Organizations integrate multiple separate silos of information for a variety of reasons. Today, I will discuss how generating a Common ID on your same or related company and contact records that are represented multiple times and located in disparate data systems can increase sales, marketing, and data management effectiveness with a Common ID.
With a Common ID on records from the same organization regardless of the data source, queries and other reports can be generated using data from multiple data sources and/or multiple tables within a single data source in order to generate reports for better decision making and for executing strategies such as:
- Marketing can produce queries and generate lists such as who bought product “A” and not product “B” based on information in multiple databases/multiple tables.
- Business Intelligence/Dashboard Reporting tools can be utilized to analyze data from multiple data sources/tables and not just on data “silos”.
Reports are more accurate since multiple records that are part of the same organization can be given a Common ID and therefore counted as one organization. For example, marketing can count multiple records for the same organization as one “opportunity”.
By having a single customer view by matching and linking records from the same organization by a Common ID, employees can now make better decisions based on information contained in multiple data sources and/or multiple records for the same Entity/Contact within a single database. For example, a sales person can see all the authorized information for an organization in their sales database, the external marketing file (firmographics, public records, etc.), the accounting system, the customer service system, and other data sources in a single view in order to help to prioritize who they should target, what they can cross-sell and up-sell, and overall better management of their accounts.

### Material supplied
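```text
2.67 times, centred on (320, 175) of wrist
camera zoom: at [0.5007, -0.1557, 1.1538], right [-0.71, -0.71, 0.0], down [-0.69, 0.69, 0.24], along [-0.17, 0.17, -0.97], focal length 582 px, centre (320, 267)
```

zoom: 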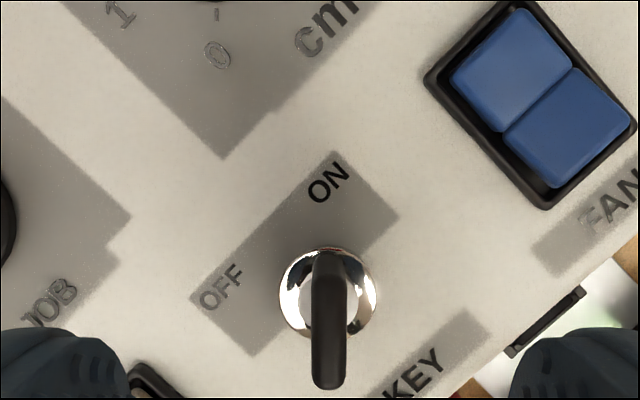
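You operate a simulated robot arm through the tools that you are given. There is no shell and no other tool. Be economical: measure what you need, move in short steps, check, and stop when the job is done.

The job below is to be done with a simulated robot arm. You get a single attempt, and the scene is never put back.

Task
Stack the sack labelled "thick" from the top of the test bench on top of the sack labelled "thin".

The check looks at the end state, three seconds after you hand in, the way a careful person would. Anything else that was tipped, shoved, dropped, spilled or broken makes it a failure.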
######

A new database can be built in a more compete manner utilizing Common Entity and Contact IDs. For example, If a company merges with a former competitor, there are going to be overlapping entities and contacts within the two former organizations’ legacy systems. You can now build a new database that identifies and merge/purges duplicates and the new database can be organized so that there is a primary record for each location and the contacts that are associated with the location can be linked to that primary location record as well as all location records for the organization.
A single database can be re-organized utilizing Common Entity and Contact IDs. Some examples include duplicates records within a single database can be identified and merge/purged. The multiple records that are part of same organization that are not duplicates can be linked to the primary organization record within the database.